Even programs designed to assist the whole of America have disproportionately left out those most in need. The GI Bill was established to guarantee low-interest mortgages and other loans to World War II veterans. And it did – for White people. While those veterans were able to accumulate wealth in the postwar years, it predictably failed to deliver the same outcome for Black folks.
Before that, The New Deal’s policies also failed to challenge the existing racist status quo. White-run financial institutions had the power to refuse mortgages and loans to equally qualified Blacks.
It’s called “Systemic Racism”
Congressional Southern Dixiecrats once fought for local and state control that all but assured racially uneven housing outcomes. According to Bloomberg, “they successfully excluded professions dominated by African Americans, including domestic and agricultural workers, from employment, unemployment and social security benefits.”

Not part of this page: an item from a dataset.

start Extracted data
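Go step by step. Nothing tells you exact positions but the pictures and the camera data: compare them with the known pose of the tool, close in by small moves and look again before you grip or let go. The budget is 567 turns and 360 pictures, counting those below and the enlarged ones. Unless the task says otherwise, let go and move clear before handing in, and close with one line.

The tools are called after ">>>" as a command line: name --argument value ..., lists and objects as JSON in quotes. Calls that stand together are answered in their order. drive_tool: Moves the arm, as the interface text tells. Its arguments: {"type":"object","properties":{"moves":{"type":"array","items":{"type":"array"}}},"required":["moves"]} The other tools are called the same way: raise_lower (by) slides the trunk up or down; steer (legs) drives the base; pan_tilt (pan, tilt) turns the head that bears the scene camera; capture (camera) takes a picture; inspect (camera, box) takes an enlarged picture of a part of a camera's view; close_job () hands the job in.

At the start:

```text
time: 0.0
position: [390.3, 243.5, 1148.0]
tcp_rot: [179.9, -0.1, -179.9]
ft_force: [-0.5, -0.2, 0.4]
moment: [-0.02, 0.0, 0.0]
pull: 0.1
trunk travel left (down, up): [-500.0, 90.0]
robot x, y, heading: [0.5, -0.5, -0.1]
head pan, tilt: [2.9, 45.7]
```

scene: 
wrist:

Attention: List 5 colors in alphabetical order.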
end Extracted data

The Great Depression also hit Black folks harder than any other group. We were most likely to be laid off, evicted, businesses ceased, and have homes foreclosed on.
In many cities, gentrification affects not only housing but the very communal spaces we associate with our home.
Gentrification is forcing more non-white residents out of urban neighborhoods, along with the Black-owned businesses, churches, and cultural touchpoints that we’ve known and loved for years.
U.S. Senator Sherrod Brown (D-Ohio), chairperson of the Senate Committee on Banking, Housing and Urban Affairs knows this problem well. Yet knowing is only half the battle.
“We have never, as a nation, gone ‘all in’ on fair housing,” Brown told ABC News. “We’ve never, as a nation, tried to close that gap … that gap between black and white ownership.”
That very gap continues to uproot some and implant others into cities and neighborhoods that only resemble the culture many once knew.